(Page extract)
Although pawning is not a good thing, as in you have cash flow problem and you pay extra fee to safe keep your own stuff, but if there is anything a person should pawn it is Gold and Silver.

So gold pawning is not bad at all.

Rob has Rich Dad in his life, as a matter of fact I went through a similar life path as his, but I have Rich Friend instead of Rich Dad. From where I grew up, gold pawning is a way of life. My Rich Friend runs a gold pawn shop. Despite the fact pawning is disadvantaged both strategically and psychologically but over the years we cann't ignore another fact that some people who pawn their golds are still surviving and some doing pretty well indeed.

Lets review some facts again, a 0.X% disadvantaged investment is still better than gambling, borrow money from illegal sources ( Ah Long ), over draft, credit card interests etc.

Some of the key reasons why quite a number of people can make it through their whole lives simply by pawning golds are;

1. Gold's trend growth is REALLY more than inflation rate and
2. Gold provides an excellent cash flow facility today.

If you are earning an interest that is higher than inflation rate, then minus it with a 0.X% disadvantage by adopting some not-so-good strategy ( pawning ), the worst it gets is you are still hurt a bit by the inflation. Relatively, most people do not save at all! Hence,

Earning Gold trend - pawning disadvantage rate > Not doing anything at all

After all, that is why there is the saying when you don't know what to do, just buy gold ! But there is NEVER a saying "Pawn your gold to get Rich".

The delusion of pawning gold strategy is because it does actually increase cash flow. And sometimes some people mistakenly take extra cash flow as wealth. Pawning gold is also a very valid leverage technique. Hence combining its leveraging 'fun' and extra 'cash flow', people easily mistaken it as a way of 'wealth path'.
Gold is an excellent tool to hedge againsts inflation,
Gold can provide you great cash flow especially at bad times,
but pawning will lower all the advantages you get above although in small scale only.

Pawning your gold is not an all bad thing but its NEVER going to be the best thing you can do in your personal finance.

Friday, June 19, 2009

A Wrong Way in Gold Investment - Pawning

Recently I came across a blog that teaches people in gold investment. Basically it is asking you to buy gold, then pawn it to get back 65% (Arahnu) cash, then use the money to buy more gold. It then shows you if the gold price goes up a little bit, you earn a lot more than just simply buy once. At the very end it also mention there is 'a bit risky' but absolutely in a misleading way.

Basically this is a method called Leverage. You have $10 and you know you can earn $1 out of it but if you apply Leverage techniques you can get more than $1. It is also the same way how Bank can lend out 10 times more than what they actually have. ( currency turns evil story )

(Recorded information)
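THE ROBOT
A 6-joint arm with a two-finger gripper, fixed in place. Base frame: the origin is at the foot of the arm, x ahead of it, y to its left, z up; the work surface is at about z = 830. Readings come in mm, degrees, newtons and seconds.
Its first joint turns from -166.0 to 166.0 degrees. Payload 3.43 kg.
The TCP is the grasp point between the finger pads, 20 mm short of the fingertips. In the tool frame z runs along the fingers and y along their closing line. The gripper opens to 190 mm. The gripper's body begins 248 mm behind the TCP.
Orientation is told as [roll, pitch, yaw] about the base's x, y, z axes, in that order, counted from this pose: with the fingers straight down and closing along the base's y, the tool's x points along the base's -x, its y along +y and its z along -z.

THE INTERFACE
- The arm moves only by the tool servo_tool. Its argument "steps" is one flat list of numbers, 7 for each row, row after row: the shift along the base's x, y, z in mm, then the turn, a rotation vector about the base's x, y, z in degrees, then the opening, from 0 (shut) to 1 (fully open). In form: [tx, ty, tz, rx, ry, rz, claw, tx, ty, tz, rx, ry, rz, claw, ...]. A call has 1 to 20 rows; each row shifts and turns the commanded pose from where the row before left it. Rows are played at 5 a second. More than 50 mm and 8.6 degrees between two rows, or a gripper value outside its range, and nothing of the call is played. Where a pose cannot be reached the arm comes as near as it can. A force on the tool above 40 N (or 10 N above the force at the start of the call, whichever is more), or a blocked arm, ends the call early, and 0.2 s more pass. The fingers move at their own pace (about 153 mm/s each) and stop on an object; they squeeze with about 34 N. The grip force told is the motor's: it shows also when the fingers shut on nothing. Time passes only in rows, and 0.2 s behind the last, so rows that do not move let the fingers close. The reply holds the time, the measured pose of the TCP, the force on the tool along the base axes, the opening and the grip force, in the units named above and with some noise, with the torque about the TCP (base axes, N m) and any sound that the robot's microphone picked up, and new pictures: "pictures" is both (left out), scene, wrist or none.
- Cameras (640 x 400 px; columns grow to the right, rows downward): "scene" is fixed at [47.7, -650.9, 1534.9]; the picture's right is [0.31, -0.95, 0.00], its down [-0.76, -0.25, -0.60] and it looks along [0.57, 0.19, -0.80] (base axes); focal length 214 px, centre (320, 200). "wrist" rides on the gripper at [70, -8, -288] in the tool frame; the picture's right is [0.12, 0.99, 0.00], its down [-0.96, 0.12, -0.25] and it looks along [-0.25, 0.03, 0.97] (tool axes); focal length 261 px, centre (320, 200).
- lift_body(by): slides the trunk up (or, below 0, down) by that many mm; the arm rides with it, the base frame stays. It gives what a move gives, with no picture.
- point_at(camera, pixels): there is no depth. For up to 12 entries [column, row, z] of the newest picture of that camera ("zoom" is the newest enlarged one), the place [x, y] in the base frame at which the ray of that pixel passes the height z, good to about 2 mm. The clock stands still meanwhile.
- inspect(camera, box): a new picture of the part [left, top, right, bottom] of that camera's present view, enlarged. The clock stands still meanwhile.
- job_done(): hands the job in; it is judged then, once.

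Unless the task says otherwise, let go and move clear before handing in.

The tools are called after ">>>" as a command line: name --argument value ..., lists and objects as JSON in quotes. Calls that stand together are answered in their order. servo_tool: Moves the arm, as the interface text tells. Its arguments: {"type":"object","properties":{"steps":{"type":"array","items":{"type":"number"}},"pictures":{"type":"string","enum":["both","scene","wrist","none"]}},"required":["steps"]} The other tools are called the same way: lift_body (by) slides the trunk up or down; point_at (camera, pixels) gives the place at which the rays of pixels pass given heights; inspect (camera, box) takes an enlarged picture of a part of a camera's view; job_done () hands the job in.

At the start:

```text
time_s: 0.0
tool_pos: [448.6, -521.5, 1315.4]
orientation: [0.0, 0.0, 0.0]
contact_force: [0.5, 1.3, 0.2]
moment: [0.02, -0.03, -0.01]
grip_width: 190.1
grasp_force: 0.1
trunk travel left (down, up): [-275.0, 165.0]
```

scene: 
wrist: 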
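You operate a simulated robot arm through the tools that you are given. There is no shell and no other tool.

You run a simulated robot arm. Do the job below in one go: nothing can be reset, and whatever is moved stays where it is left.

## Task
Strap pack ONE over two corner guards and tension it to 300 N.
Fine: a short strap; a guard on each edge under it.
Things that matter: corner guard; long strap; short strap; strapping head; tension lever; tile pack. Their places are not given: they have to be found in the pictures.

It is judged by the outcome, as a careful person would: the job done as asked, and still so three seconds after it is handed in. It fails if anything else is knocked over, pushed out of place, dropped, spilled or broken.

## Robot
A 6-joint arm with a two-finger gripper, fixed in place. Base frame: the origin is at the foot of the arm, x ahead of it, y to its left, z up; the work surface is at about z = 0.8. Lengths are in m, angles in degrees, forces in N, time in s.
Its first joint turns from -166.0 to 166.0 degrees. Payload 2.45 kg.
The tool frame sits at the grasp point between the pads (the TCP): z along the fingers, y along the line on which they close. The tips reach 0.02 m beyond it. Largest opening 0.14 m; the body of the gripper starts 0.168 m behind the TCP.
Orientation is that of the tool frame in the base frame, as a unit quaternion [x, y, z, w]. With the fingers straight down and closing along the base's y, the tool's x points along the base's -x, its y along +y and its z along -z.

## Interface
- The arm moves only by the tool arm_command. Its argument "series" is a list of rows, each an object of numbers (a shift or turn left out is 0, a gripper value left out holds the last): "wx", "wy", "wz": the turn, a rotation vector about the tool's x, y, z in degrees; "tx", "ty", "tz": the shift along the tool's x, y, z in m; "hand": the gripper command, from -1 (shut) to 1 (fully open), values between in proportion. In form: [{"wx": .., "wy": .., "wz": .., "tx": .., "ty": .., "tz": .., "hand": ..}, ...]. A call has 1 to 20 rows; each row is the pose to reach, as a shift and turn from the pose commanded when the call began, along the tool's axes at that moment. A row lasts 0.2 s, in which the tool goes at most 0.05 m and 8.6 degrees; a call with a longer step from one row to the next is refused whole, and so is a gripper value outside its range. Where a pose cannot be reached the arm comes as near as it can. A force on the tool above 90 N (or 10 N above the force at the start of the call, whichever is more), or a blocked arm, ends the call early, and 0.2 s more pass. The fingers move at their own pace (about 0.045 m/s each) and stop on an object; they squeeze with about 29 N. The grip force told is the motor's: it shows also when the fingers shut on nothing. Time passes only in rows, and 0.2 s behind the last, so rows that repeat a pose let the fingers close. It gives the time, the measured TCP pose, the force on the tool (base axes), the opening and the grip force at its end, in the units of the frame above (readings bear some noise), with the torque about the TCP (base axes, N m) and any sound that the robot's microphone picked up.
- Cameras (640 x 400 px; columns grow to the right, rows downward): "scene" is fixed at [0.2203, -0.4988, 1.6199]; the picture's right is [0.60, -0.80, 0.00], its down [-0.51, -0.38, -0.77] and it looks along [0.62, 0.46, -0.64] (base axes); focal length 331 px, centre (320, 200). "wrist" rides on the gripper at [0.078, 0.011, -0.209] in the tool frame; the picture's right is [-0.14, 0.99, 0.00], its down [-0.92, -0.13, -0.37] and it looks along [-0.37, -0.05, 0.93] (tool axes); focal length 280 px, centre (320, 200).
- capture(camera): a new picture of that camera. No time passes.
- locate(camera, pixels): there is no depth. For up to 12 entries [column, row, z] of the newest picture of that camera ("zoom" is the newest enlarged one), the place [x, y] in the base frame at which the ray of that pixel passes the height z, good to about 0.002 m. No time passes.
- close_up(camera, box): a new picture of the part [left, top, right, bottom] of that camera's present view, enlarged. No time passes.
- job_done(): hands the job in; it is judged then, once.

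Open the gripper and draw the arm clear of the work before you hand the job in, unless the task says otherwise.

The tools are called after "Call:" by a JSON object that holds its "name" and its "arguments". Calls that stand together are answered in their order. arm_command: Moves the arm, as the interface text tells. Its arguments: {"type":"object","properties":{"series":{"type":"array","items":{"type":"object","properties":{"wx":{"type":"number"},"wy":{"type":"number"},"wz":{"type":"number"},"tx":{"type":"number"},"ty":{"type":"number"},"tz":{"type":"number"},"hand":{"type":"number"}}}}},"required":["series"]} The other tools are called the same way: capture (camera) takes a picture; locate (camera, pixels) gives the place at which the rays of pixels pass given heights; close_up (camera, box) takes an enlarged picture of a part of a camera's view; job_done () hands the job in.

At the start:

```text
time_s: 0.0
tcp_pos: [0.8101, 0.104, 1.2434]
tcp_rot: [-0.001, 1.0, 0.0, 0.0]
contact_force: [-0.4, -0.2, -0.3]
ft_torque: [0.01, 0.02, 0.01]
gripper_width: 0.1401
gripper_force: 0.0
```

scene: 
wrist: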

(Exercise task 1)
From the listing above, output exactly the run of lines that starts with the line containing "- locate(camera, pixels): there" and ends with the line containing "Open the gripper".
(Exercise task 2)
Take up the page extract again after its last words.

(Final answer 1)
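- locate(camera, pixels): there is no depth. For up to 12 entries [column, row, z] of the newest picture of that camera ("zoom" is the newest enlarged one), the place [x, y] in the base frame at which the ray of that pixel passes the height z, good to about 0.002 m. No time passes.
- close_up(camera, box): a new picture of the part [left, top, right, bottom] of that camera's present view, enlarged. No time passes.
- job_done(): hands the job in; it is judged then, once.

Open the gripper and draw the arm clear of the work before you hand the job in, unless the task says otherwise.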

(Final answer 2)
However, his teaching is one of those 'seems cool' but Absolutely 'Digging your own grave' case! Which also shows how absolutely a nonsense fool can spread knowledge to make more fools. Also exactly the reason why there are still 90% of world population will NEVER achieve true finance freedom, while digging deeper to their own graves.

This so called Gold Pawn is a very common pratice among one of Malaysia's ethnic group. There is even a standard govern policy for it. Basically you can pawn your gold with them, get back 65% cash. Then you need to pay about 0.75% safekeeping fee per month. Usually You will need to repay your borrowed amount in 6 months.

If you have been following malpf, you may have known one key preaching topic is that 'you must look at the real numbers and NOT just the general concept'. To simplify this discussion, lets ignore the normal 4% price gap in gold trading. Lets just assume we only need to pay 0.75% for one month and the price move up down 10% in one month.

Case 1 : Buy Gold
You invest $10,000 and price moves up 10% in one month, you earn 10%

Case 2 : Buy Gold, Pawn Once and use the pawn money to buy gold again.
The price moves up 10% only, but after minusing the safekeeping fee and repawn back the gold to sell all, you will get 16.46% net return. (sample calculation)

Case 3 : Pawn twice so its as if you have 3 golds, but 2 at the pawn shop, 1 at your hand.
Price moves up 10% a month, your net earning would be 20.66%

As you can see, the total amount of capital is the same, $10,000 but you could earn 10% - 16% or 21%. That is the power of Leverage. But wait, lets see what happened when the price goes DOWN 10% instead.

Case 4 : Buy Gold once
Price goes down 10%, you lost 10%.

Case 5 : Pawn Once
You lost 16.54% (sample calculation)

Case 6 : Pawn Twice
You lost 20.79%

You may already observe that there is a slight difference between winning and losing ratio.
When you win, you win less and
when you lose, you lose slightly more.

Pawn Once : Win 16.46% Lost 16.54% Difference 0.08% Disadvantage
Pawn Twice : Win 20.66% Lost 20.79% Difference 0.13% Disadvantage

Basically there are 2 facts you can get out of this :

1) The longer you use this Leverage technique, the more you will lose.
2) The more number of times you pawn, the more you will lose.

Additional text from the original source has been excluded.